I love the book of Acts, but I hate the way the lectionary employs it in the season of Easter. Peter's out-of-context testimonies to the resurrection don't do much for me, and I can't imagine that the 50% of the congregation that will appear on Sunday will get much out of the portion the lectionary appoints. Acts 10 is too wonderful a story to have it chopped up in this way on a Sunday when we can't possibly do it justice anyway.
Anyhoo. . . like most preachers I'm focusing on the Gospel this week, but choosing to go with Mark instead of John. Yes, it's a very odd story, but it's oddness is a great starting point, I think. I figure a good number of people who attend on Easter Sunday are NOT showing up for the sermon, and they may resent having to be there at all (But Grandma insisted. . . ). But that's all the more reason not to just reiterate the stuff they already know and act as if this story is anything but very, very strange.
So, Mark it is. The women hear that Christ is raised, and run away, saying nothing to anyone, for they were afraid. But we know, and Mark knows we know, that this is not how it ends.

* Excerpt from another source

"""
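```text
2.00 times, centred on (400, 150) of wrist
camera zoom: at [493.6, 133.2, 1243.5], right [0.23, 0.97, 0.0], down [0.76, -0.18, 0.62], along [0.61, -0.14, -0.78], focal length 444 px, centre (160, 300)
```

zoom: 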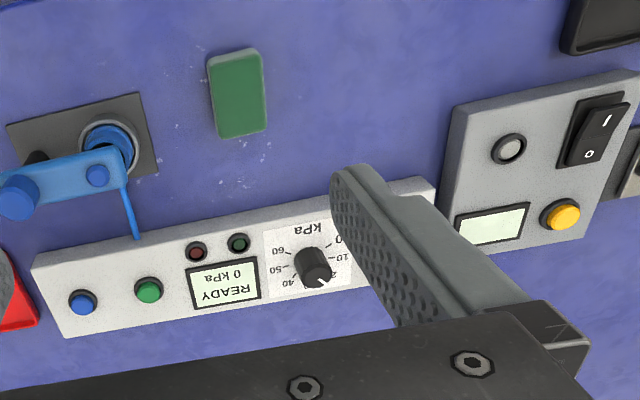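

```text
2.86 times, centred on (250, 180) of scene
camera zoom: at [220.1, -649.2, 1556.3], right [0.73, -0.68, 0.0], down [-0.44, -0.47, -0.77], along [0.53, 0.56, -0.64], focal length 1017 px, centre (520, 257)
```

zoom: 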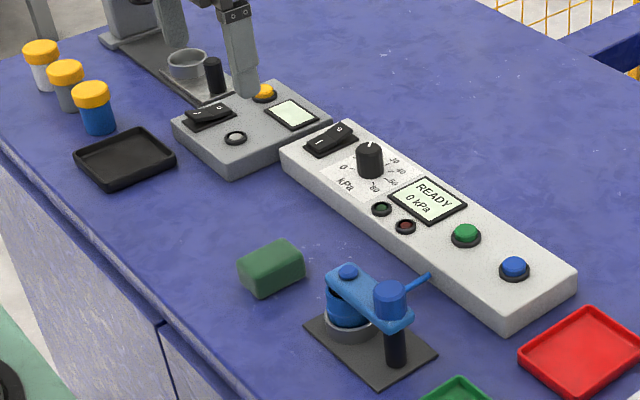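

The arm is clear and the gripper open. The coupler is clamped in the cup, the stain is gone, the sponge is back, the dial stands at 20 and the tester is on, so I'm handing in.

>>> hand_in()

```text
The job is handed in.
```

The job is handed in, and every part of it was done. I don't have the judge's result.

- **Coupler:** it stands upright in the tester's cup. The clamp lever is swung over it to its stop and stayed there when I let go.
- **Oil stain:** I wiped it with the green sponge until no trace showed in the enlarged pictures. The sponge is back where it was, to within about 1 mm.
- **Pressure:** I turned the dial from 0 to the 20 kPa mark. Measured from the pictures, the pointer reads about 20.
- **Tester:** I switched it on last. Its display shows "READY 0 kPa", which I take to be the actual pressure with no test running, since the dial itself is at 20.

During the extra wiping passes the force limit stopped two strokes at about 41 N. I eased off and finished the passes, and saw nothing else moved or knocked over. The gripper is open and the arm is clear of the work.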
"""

I'm moved by what Rob Bell put together in his Nooma "You." He doesn't reference Mark, but this seems to be a case where the sermon does what the text intended, namely to turn the one overhearing the gospel into the gospel. It doesn't end in fear and silence. It ends in testimony. I can't prove anything to anyone on Sunday morning, but I can bear witness, which is the only way the faith has ever been passed on anyway.